The UB researchers will incorporate patient data including medical records, lab results, MRI scans, and patient surveys, as well as genomic datasets obtained from the National Institutes of Health and other sources. Among the specific factors to be examined are patients' gender, geography, ethnicity, diet, exercise, sun exposure, and living and working conditions.
Unlike Netezza's famous cousin Watson, which is designed to work with unstructured data, Netezza needs structured databases to do its magic, Dolley noted. Genetic data and clinical documentation in the free text portions of electronic health records are unstructured. So the scientists will have to spend a considerable amount of time cleaning up their data and making it manageable. But once the information is ready, IBM's system can analyze it all within minutes.
"The payoff for us is to find something new: a strain of MS or some phenotype variable that says something about the patients, such as whether these folks will respond to a particular type of treatment that will emerge as a set of clinical trials or drug discovery," said Dolley.
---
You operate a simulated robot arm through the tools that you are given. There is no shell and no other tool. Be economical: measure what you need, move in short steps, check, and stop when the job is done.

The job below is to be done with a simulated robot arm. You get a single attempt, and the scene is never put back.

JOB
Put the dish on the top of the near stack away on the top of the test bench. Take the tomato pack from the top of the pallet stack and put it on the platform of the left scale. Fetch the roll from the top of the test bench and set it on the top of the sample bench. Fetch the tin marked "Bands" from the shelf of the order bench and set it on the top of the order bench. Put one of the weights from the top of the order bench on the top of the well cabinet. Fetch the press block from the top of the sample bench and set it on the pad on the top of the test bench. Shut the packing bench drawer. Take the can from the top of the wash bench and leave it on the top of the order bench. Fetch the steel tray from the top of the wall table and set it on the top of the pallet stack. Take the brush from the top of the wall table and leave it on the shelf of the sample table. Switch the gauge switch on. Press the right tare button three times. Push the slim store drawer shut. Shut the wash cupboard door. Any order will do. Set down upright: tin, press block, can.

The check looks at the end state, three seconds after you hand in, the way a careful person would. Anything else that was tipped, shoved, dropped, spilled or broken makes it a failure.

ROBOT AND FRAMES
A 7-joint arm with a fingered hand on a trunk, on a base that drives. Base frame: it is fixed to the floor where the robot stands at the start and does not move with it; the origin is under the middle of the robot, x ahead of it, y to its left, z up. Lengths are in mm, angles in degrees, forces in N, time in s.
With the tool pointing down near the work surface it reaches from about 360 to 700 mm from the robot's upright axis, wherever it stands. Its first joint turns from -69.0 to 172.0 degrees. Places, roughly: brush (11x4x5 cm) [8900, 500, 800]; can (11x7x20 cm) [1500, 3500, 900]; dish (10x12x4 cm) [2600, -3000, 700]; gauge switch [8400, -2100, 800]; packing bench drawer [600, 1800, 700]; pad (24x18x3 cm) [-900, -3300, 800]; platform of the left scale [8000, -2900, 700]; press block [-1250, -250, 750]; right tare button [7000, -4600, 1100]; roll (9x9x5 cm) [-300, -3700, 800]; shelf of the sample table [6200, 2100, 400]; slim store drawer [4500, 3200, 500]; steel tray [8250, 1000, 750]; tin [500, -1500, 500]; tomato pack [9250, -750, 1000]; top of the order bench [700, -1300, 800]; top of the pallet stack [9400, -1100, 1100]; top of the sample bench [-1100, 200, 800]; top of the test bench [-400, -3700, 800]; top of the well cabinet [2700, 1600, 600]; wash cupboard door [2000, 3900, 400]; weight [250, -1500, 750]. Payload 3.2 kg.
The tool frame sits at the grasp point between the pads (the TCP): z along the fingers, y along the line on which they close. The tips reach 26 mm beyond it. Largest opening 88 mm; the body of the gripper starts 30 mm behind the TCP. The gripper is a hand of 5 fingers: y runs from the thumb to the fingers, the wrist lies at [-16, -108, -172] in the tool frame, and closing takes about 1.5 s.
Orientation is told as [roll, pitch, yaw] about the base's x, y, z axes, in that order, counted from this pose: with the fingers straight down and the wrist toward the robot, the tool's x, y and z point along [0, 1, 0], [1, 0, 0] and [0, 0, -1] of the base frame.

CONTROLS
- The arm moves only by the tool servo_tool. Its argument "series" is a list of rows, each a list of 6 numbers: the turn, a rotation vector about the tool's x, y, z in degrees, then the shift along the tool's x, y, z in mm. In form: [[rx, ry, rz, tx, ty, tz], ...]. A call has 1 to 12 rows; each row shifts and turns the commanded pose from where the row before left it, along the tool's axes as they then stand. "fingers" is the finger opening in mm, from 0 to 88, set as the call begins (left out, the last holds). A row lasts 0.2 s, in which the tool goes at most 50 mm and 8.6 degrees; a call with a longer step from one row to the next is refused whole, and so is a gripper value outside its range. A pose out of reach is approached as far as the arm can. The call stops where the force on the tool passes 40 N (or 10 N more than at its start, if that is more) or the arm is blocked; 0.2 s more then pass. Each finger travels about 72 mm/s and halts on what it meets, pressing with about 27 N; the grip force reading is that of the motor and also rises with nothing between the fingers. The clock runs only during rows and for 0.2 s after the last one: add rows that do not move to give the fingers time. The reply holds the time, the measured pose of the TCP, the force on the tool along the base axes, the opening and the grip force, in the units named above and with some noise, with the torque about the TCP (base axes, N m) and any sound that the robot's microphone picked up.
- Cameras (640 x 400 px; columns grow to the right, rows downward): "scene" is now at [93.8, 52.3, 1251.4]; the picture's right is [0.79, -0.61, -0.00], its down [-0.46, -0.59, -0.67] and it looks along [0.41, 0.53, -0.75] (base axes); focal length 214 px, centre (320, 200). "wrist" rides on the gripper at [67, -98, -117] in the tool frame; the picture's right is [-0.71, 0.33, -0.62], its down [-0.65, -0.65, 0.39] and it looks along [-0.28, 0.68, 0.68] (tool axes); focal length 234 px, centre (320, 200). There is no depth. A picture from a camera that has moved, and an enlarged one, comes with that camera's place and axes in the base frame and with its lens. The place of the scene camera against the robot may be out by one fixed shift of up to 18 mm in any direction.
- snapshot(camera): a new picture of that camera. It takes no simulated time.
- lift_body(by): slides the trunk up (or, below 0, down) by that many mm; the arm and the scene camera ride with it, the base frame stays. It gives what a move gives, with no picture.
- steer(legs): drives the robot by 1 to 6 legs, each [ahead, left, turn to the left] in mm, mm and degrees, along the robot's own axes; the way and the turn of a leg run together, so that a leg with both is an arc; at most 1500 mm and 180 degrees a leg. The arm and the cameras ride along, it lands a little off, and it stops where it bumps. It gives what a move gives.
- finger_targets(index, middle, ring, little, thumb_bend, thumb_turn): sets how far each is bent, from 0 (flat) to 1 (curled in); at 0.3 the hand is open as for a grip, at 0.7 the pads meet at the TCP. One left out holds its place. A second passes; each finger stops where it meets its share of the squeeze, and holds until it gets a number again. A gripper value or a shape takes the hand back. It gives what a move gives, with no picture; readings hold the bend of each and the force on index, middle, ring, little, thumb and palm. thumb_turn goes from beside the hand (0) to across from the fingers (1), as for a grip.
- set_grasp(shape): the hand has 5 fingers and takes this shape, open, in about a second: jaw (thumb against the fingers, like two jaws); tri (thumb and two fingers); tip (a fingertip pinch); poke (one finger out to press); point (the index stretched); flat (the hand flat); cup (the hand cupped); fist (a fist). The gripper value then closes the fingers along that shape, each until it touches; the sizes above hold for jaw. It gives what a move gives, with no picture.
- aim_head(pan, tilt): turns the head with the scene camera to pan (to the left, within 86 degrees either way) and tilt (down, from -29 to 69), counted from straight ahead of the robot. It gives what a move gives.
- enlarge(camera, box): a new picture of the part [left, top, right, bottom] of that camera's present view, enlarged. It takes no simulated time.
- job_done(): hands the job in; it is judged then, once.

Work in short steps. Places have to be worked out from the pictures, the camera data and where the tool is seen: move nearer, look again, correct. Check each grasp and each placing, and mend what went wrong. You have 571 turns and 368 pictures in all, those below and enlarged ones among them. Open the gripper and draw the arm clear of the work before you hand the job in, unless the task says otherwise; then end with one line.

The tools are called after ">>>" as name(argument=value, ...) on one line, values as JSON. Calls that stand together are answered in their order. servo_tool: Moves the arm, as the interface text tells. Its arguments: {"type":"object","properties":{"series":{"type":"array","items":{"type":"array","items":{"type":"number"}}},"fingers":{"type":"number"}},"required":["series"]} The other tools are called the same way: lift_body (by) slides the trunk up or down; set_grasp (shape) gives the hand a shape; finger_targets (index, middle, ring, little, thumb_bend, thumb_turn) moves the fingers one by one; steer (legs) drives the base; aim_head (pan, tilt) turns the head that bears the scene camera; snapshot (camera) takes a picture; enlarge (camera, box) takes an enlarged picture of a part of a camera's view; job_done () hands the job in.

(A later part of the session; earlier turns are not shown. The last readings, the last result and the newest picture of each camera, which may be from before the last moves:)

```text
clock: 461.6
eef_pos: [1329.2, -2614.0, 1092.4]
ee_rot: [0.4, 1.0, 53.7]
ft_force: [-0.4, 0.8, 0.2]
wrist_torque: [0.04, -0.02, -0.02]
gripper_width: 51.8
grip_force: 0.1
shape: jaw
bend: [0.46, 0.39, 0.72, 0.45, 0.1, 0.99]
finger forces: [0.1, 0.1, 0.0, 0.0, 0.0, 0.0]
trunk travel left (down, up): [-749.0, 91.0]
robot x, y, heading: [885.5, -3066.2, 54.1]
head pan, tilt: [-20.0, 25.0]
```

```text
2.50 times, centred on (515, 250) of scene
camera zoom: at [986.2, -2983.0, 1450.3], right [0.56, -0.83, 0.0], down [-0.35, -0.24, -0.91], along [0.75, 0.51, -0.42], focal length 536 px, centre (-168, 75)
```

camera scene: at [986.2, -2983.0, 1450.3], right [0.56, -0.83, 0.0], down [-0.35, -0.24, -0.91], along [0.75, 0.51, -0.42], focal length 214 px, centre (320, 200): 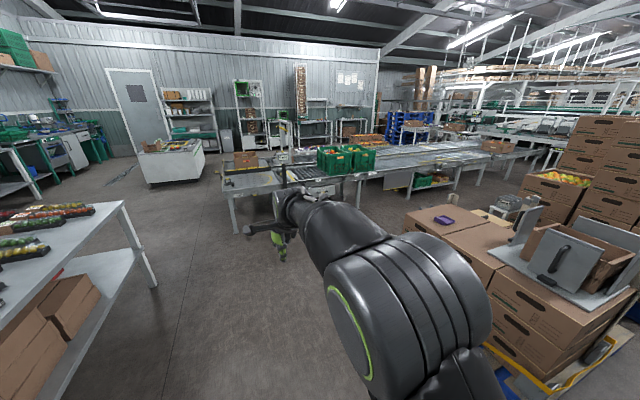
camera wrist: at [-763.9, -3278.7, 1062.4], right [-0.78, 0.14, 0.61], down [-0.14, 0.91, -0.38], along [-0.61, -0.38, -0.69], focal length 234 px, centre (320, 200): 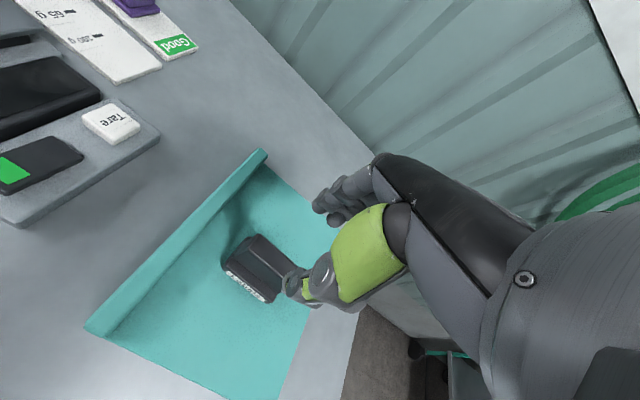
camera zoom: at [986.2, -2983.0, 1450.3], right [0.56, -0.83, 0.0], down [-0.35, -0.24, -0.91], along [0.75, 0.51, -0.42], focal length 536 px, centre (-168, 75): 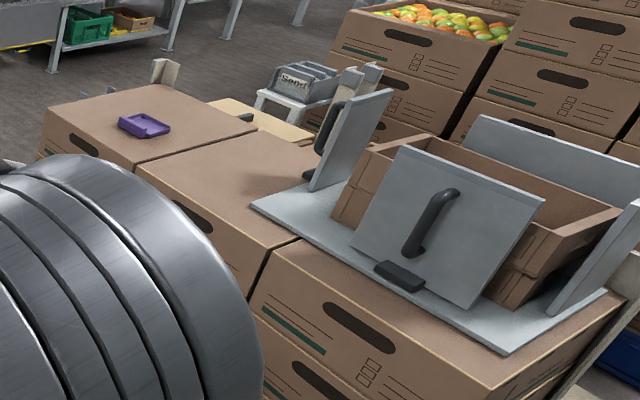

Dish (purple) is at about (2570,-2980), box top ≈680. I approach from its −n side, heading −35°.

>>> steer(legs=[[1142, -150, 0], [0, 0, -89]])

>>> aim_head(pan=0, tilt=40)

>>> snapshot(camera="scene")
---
Commenting on the Big Data approach in the IBM announcement, Dr. Murali Ramanathan, the lead researcher at SUNY Buffalo, said, "No two people [with MS] share the exact same symptoms, and individual symptoms can worsen unexpectedly .... Identifying common trends across massive amounts of MS data is a monumental task that is much like trying to shoot a speeding bullet out of the sky with another bullet. IBM analytics helps our researchers fine tune their aim and match the speed of analysis with the rate of data coming into our systems. Our goal is to demystify why the disease progresses more rapidly in some patients and get those insights back to other researchers, so they can find new treatments."